* **Data section**
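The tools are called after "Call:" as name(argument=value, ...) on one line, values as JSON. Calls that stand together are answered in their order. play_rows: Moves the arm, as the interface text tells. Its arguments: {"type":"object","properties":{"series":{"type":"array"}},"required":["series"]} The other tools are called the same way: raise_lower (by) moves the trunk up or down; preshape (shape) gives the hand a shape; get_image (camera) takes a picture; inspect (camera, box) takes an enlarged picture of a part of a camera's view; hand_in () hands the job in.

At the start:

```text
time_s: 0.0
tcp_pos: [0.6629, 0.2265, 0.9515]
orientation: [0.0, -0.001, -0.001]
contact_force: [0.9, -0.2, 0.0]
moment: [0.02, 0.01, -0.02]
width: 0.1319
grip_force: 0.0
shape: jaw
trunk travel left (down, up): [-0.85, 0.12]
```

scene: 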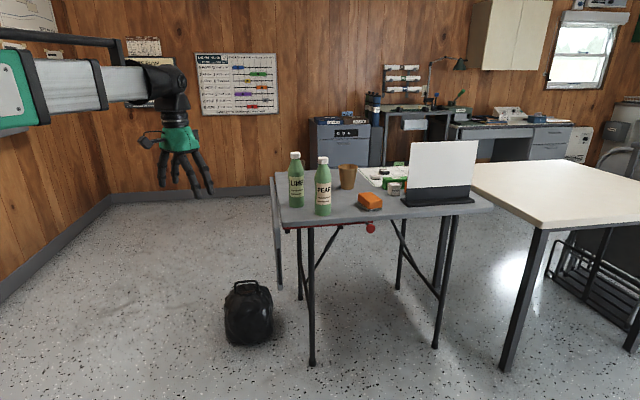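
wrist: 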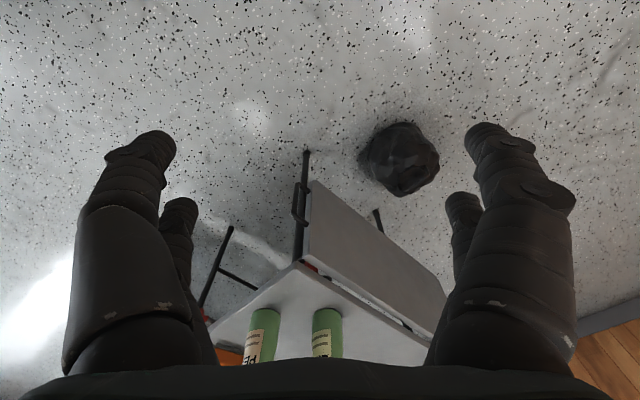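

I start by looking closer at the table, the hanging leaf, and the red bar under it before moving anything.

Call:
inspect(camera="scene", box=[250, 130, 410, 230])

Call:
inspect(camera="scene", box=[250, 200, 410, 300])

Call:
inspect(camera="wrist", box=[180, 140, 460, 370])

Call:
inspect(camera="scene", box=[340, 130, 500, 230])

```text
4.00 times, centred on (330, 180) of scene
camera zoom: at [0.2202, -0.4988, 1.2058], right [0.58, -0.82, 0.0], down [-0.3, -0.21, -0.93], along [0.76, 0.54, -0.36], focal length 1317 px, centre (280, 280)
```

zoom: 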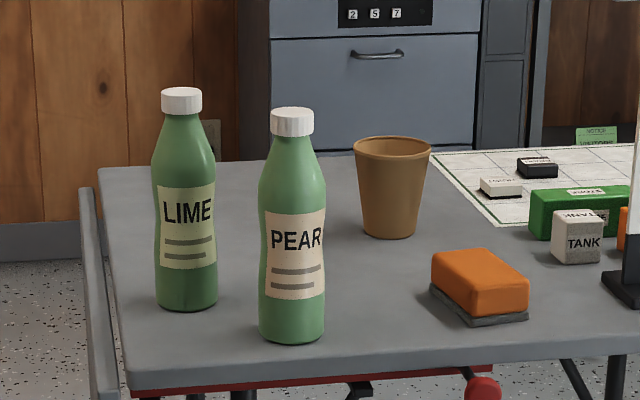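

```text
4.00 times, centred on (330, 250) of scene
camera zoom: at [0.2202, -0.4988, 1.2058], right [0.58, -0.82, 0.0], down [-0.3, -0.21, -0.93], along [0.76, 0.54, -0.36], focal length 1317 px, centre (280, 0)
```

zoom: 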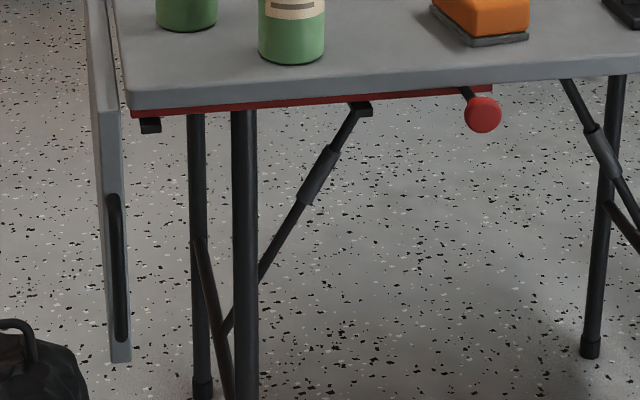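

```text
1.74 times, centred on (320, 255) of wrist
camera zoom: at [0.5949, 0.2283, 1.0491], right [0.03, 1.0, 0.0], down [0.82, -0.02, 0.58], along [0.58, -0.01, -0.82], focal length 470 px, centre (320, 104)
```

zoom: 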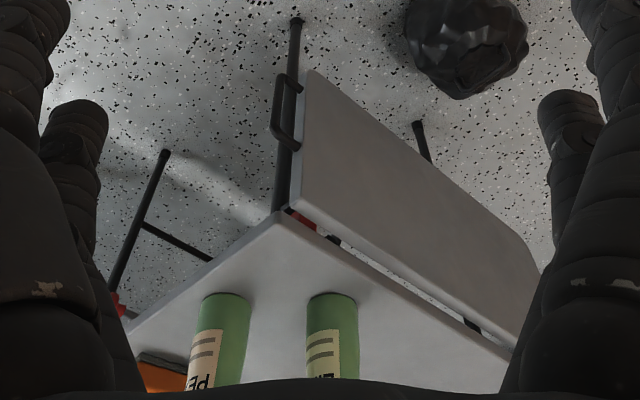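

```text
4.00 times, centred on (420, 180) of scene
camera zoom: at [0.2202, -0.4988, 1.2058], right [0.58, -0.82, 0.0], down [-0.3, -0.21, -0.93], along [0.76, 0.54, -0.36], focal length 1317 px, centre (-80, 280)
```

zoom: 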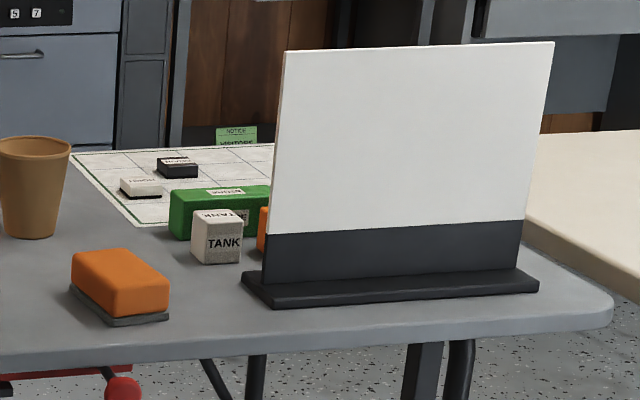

* **Directions for this task**
Say how many lines above contain the string "shape". Answer with the number only.

* **Reply**
2